>> Begin PROVIDED PASSAGE

Ever wondered, ‘Why is my child/student acting this way? Why are they being rude, disrespectful or hurtful? That’s not like them.’
Ever asked, ‘Why did you do/say that?’
Here’s why: Emotions.
I’m sure you have heard this response to the above questions… ‘because I felt like it!’… and it’s probably true.
A circumstance happened that caused them to feel frustrated, worried, upset, angry or stressed. However, the circumstance wasn’t the only reason for the behaviour, the circumstance triggered an emotion and the child reacted out of that emotion causing a behaviour.
Since emotions are super easy to react out of, they can easily impact choices leading your child/student’s to behave in a way that is not their character.
The next time they have a behaviour that doesn’t reflect who you know they are, instead of asking ‘why did you do that?’
ASK: ‘What emotion were you feeling when you did or said that?’
Watch myvideoto learn more about my take on behaviour & emotions.
Until next time…
23 Sep 2019
Parenting/Teaching through the Cloud of Frustration and Anger
Parenting/teaching is one of the hardest jobs and also one of the most rewarding! For this article let’s talk about the ‘hard part’.

>> End PROVIDED PASSAGE
>> Begin PROVIDED DATA

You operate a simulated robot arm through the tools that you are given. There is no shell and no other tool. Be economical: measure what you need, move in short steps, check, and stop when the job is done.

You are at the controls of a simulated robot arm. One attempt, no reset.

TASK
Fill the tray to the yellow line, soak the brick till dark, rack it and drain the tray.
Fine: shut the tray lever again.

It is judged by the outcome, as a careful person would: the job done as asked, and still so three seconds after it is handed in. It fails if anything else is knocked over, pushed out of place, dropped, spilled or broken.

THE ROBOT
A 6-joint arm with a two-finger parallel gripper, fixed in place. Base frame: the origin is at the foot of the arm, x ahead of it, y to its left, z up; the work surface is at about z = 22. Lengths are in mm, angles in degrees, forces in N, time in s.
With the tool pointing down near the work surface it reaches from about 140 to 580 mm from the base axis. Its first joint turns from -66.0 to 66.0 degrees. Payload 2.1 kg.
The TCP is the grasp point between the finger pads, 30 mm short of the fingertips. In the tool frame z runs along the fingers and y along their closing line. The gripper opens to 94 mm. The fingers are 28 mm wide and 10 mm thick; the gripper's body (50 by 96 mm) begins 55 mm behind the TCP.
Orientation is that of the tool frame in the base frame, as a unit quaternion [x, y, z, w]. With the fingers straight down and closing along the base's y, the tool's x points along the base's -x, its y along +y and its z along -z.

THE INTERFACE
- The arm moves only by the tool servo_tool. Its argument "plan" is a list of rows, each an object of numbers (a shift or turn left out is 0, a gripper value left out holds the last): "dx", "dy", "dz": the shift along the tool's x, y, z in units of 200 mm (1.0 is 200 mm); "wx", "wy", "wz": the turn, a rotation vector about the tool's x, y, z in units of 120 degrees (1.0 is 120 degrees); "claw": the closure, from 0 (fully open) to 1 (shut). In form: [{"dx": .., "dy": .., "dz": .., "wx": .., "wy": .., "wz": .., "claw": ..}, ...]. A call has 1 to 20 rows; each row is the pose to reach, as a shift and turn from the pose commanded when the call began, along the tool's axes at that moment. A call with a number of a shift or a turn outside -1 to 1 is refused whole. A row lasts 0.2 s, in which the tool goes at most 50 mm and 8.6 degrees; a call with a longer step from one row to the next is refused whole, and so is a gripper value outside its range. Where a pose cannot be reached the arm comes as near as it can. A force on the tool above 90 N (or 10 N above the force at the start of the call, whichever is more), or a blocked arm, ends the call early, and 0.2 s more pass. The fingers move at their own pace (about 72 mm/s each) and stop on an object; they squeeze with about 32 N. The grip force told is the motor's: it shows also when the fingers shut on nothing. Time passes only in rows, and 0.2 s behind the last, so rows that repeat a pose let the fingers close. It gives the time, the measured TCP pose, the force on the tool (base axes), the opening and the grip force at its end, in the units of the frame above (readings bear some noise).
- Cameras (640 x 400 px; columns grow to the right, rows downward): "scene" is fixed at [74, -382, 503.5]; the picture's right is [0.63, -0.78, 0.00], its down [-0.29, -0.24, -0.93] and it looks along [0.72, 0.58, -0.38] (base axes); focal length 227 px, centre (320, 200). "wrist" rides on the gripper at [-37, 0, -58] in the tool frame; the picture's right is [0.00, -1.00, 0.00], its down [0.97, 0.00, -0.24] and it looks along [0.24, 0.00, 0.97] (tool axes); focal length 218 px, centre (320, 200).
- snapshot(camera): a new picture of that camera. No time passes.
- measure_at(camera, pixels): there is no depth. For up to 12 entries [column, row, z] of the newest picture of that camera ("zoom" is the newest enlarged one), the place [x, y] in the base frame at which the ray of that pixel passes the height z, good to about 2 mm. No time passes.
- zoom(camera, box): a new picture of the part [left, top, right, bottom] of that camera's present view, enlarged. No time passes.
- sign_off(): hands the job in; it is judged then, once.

>> End PROVIDED DATA

### WHAT IS ASKED
Repeat the provided passage that opens with "Ever wondered, ‘Why" in full.

### FINAL RESULT
Ever wondered, ‘Why is my child/student acting this way? Why are they being rude, disrespectful or hurtful? That’s not like them.’
Ever asked, ‘Why did you do/say that?’
Here’s why: Emotions.
I’m sure you have heard this response to the above questions… ‘because I felt like it!’… and it’s probably true.
A circumstance happened that caused them to feel frustrated, worried, upset, angry or stressed. However, the circumstance wasn’t the only reason for the behaviour, the circumstance triggered an emotion and the child reacted out of that emotion causing a behaviour.
Since emotions are super easy to react out of, they can easily impact choices leading your child/student’s to behave in a way that is not their character.
The next time they have a behaviour that doesn’t reflect who you know they are, instead of asking ‘why did you do that?’
ASK: ‘What emotion were you feeling when you did or said that?’
Watch myvideoto learn more about my take on behaviour & emotions.
Until next time…
23 Sep 2019
Parenting/Teaching through the Cloud of Frustration and Anger
Parenting/teaching is one of the hardest jobs and also one of the most rewarding! For this article let’s talk about the ‘hard part’.